Your task is to give the number of lines in the listing that include "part", and nothing else.

╔══

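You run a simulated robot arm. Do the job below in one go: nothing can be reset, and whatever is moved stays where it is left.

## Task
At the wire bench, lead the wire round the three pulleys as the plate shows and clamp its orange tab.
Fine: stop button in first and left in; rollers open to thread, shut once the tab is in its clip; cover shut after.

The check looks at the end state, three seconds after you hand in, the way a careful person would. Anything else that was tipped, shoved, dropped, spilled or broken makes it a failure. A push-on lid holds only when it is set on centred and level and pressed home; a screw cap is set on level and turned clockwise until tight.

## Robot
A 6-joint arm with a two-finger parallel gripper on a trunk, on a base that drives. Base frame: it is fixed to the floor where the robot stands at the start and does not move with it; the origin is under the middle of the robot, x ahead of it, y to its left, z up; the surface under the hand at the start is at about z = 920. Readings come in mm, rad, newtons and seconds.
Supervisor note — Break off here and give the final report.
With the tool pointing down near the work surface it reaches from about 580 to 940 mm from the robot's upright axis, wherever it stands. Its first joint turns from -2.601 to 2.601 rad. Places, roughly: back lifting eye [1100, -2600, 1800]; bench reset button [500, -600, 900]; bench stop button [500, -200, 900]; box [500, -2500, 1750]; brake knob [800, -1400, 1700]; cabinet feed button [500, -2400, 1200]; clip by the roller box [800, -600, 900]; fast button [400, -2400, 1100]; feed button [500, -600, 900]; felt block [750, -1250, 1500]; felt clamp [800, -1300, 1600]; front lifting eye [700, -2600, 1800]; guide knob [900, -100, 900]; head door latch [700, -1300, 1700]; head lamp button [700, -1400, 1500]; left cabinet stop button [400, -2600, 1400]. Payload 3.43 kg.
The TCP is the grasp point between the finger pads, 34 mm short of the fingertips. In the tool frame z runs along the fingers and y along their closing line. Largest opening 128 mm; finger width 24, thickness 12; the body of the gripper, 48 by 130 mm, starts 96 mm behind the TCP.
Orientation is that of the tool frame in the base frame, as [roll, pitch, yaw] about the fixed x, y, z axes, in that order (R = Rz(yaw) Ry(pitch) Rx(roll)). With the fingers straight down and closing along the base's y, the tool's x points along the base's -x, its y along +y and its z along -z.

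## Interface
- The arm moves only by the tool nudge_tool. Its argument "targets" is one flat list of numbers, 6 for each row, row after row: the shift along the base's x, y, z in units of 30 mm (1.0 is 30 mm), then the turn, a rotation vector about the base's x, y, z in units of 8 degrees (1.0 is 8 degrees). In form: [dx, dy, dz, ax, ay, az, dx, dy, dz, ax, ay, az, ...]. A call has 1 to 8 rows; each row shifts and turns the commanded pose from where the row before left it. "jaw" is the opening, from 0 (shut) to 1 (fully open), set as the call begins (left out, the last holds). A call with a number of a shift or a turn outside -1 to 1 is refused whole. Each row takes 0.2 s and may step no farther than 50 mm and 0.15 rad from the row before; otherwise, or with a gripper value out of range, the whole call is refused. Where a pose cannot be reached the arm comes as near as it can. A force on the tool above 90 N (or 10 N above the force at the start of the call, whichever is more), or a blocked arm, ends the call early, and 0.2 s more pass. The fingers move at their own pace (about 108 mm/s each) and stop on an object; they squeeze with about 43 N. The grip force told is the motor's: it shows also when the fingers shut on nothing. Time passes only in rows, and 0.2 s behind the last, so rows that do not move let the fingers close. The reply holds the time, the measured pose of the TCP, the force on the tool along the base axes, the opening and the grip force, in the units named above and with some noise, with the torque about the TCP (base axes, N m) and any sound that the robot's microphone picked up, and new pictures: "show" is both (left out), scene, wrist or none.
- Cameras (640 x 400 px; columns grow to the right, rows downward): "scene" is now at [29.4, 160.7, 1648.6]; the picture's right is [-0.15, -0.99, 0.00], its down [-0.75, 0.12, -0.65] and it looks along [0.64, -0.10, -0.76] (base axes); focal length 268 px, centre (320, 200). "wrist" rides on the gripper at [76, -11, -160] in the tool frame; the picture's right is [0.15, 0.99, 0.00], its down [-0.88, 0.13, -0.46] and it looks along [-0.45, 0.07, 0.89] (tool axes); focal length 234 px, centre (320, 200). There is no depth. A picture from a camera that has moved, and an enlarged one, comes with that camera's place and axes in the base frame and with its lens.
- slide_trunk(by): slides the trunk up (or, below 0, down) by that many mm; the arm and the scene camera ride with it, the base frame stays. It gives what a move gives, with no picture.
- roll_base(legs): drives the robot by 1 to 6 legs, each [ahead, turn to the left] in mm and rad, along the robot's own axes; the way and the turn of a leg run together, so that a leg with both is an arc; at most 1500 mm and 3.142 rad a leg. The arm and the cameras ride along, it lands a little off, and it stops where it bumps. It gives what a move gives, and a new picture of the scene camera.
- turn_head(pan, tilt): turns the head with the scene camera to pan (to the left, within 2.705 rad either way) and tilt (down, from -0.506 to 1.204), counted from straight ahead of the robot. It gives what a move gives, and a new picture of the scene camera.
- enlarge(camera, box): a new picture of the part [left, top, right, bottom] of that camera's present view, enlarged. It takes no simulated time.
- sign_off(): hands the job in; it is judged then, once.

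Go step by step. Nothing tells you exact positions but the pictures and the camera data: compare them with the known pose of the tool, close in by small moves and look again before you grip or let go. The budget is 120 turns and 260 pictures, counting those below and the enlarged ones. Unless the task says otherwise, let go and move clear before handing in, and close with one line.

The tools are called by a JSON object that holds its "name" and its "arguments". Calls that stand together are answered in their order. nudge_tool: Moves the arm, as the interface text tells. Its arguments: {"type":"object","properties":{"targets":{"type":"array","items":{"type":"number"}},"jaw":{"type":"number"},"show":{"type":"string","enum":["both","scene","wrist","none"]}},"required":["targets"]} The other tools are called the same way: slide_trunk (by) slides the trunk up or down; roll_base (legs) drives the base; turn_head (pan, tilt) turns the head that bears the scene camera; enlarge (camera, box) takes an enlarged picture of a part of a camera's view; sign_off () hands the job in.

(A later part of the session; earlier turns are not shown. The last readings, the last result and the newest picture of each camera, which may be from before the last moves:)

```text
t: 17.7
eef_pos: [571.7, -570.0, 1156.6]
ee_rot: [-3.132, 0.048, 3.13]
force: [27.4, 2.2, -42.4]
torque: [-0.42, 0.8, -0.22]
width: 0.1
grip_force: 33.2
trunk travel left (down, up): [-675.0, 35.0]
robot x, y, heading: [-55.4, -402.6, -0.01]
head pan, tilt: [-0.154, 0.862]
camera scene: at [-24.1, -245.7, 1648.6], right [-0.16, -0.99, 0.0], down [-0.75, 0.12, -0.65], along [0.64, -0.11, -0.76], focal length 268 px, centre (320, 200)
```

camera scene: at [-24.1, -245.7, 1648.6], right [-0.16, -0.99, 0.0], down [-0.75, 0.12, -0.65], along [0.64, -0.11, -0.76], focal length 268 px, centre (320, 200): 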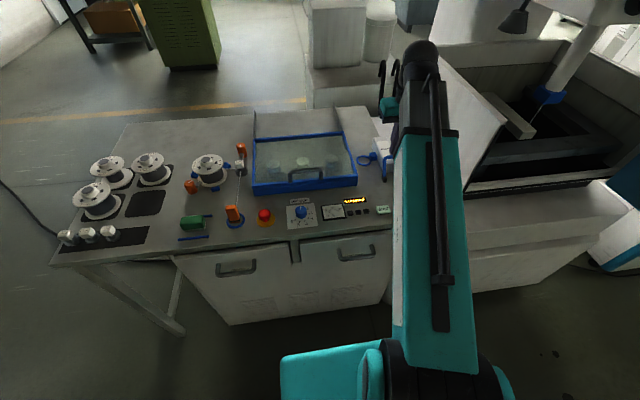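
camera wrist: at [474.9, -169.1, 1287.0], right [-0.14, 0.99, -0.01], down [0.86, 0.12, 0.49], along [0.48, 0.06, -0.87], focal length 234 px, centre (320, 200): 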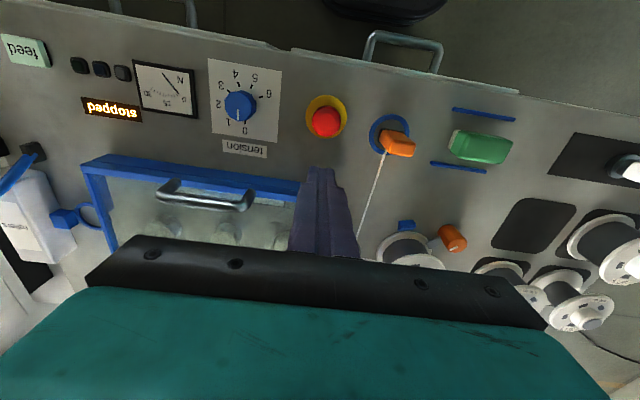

╚══

RESPONSE:
3